I fell in love with potential, married it, and tried to develop it. The thought of having a husband was so exciting to me. I changed my last name. I tried to turn houses into homes. I took his dreams and made them into realities.

Then one day I woke up, looked at him and thought this is so lonely. There must have been someone praying for me to find wholeness in my life. If you are reading this, THANK YOU. See, my ex-husband was a great guy, just not the right guy for me. We were total opposites. I was a social butterfly and he was 100% introverted. I needed family gatherings and girls dates, he didn’t want to be bothered with family gatherings and had no friends. I tried to contain my zest for life to fit our relationship and it physically made me ill.

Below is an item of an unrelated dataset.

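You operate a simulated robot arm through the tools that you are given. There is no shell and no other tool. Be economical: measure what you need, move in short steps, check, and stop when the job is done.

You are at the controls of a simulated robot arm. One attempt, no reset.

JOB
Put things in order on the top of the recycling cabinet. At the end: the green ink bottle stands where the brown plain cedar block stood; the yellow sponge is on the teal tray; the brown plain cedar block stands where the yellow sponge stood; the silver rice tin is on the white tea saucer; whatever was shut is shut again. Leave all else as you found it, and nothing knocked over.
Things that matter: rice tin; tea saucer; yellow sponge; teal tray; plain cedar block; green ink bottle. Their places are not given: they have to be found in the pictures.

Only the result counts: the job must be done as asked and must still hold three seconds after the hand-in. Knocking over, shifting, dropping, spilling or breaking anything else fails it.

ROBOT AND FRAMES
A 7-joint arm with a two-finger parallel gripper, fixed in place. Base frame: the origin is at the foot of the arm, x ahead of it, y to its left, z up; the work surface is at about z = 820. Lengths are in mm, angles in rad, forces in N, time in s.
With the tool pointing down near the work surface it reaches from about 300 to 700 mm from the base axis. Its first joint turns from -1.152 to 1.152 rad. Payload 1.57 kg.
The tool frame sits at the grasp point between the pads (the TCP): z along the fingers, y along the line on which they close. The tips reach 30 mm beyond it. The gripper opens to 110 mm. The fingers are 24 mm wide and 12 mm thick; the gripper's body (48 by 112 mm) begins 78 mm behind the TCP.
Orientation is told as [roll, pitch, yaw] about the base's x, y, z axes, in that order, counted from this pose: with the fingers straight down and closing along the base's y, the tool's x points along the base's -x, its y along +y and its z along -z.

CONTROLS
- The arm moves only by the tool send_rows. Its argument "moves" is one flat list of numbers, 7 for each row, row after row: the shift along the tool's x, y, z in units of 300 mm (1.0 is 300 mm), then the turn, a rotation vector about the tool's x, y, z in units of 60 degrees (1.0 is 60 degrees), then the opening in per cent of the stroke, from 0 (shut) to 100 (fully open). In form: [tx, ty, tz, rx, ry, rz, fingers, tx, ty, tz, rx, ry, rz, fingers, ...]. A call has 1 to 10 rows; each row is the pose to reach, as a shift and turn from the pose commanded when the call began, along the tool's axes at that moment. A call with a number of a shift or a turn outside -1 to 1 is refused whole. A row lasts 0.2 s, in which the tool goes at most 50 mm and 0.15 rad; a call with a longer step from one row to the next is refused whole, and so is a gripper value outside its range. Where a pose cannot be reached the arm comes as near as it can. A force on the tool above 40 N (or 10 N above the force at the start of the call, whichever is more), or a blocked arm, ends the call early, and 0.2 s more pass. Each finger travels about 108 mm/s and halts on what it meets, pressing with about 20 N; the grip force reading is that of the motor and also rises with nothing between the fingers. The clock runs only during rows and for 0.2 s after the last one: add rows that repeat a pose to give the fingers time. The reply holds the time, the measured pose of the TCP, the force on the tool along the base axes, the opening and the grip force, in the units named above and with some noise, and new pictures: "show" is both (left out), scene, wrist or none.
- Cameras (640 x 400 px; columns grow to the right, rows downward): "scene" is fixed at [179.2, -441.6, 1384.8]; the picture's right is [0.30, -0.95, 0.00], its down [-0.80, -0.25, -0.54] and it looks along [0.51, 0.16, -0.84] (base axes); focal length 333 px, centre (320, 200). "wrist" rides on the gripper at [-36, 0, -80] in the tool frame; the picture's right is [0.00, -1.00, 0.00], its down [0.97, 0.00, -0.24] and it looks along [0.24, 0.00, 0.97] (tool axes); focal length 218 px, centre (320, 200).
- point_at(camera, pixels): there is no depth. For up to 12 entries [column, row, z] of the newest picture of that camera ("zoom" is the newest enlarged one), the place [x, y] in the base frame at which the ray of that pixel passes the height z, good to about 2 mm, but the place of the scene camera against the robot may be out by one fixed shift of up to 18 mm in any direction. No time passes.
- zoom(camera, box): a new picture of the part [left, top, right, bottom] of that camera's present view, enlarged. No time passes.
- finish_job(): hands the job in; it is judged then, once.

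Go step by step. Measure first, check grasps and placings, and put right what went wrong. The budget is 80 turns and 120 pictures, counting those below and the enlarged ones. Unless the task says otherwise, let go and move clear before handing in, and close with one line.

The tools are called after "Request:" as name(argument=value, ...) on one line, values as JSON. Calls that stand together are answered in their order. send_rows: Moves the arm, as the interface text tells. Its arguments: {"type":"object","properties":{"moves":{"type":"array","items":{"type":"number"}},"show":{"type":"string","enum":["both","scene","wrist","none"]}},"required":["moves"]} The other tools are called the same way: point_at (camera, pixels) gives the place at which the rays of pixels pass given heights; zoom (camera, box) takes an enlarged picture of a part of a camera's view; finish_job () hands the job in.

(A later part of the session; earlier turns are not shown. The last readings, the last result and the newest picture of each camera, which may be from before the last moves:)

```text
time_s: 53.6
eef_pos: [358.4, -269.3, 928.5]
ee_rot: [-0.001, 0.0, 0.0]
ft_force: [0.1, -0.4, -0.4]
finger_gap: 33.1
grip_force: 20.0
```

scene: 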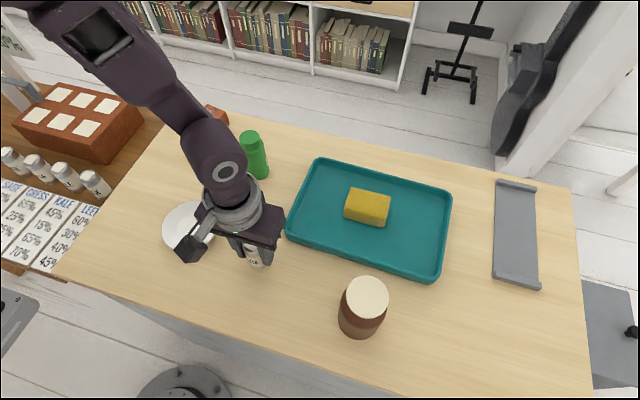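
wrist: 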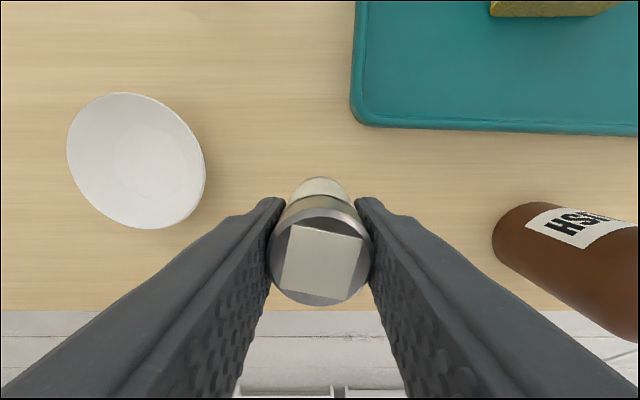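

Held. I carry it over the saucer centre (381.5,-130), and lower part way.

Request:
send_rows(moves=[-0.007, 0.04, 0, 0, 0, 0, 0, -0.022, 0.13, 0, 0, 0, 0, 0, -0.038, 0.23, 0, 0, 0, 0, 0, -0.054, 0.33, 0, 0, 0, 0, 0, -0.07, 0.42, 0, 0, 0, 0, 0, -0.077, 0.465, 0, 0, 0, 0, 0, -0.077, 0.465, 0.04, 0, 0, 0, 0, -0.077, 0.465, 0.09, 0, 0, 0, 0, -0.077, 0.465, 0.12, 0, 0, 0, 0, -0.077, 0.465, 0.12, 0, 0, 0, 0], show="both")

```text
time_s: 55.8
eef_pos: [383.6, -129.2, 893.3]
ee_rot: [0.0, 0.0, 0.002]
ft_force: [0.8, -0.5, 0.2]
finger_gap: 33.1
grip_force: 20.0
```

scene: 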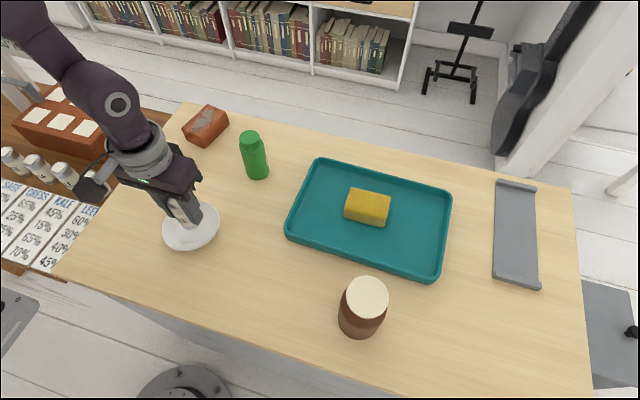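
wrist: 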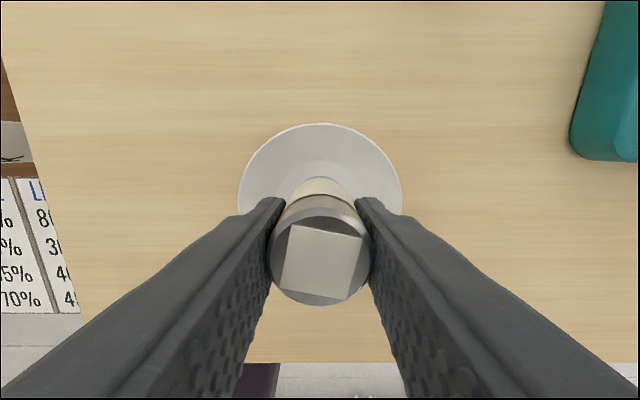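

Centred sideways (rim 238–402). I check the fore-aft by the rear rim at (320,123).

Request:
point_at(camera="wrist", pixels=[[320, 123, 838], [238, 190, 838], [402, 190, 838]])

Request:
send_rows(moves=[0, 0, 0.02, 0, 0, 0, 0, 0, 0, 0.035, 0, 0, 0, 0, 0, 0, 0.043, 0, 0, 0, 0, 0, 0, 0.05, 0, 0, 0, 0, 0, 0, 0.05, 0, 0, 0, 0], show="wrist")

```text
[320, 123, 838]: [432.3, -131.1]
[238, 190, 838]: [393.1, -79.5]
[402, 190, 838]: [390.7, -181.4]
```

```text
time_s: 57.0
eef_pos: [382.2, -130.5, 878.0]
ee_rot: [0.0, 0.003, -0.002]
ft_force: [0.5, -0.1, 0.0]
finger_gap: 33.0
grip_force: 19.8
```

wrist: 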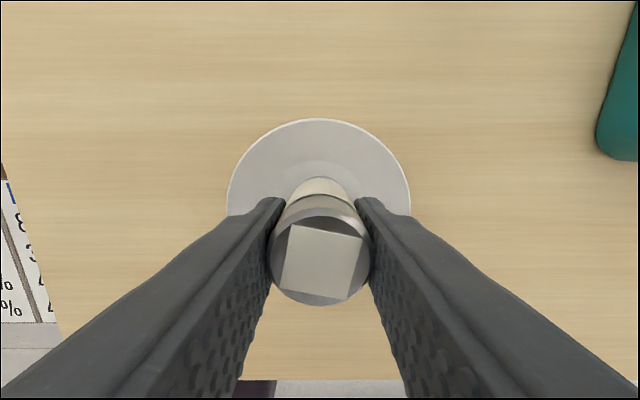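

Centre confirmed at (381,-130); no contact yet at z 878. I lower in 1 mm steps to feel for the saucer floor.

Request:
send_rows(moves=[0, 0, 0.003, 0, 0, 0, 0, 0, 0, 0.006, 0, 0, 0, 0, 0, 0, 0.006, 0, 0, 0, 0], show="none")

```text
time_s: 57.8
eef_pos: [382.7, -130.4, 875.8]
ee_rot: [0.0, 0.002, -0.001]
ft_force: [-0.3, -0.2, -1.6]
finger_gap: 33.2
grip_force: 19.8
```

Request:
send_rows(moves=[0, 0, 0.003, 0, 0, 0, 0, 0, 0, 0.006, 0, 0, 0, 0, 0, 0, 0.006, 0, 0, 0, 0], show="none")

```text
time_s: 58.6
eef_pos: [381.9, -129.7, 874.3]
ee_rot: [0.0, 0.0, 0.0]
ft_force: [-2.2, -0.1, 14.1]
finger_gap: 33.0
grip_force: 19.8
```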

There were signs after we got engaged and I ignored them all! Being with the wrong one will have your insecurities weighing you down. You will feel like you are asking for to much and nothing you do will ever be enough or right. He talked about my weight, compared me to others, and the list goes on.

I lost weight, I tried new things but there was always something. Do you have any idea what it’s like to cry because you don’t think you’re good enough for a person that’s supposed to love you unconditionally? I mean I was a rock star at work. I have great friends and family, but in my marriage, I wasn’t enough!

So, back to that day that “I WOKE UP” and realized I’d never be enough… I got out! It didn’t happen overnight, it was a process, but you have to “Let Your Heartbreak 💔!” (see previous post)

Self preservation. Self esteem. Self care. Self love. It’s what you know in your heart to be right, just and true! I pray that if you are in a situation similar that the Lord grants you the power and strength to let it go and build better for yourself.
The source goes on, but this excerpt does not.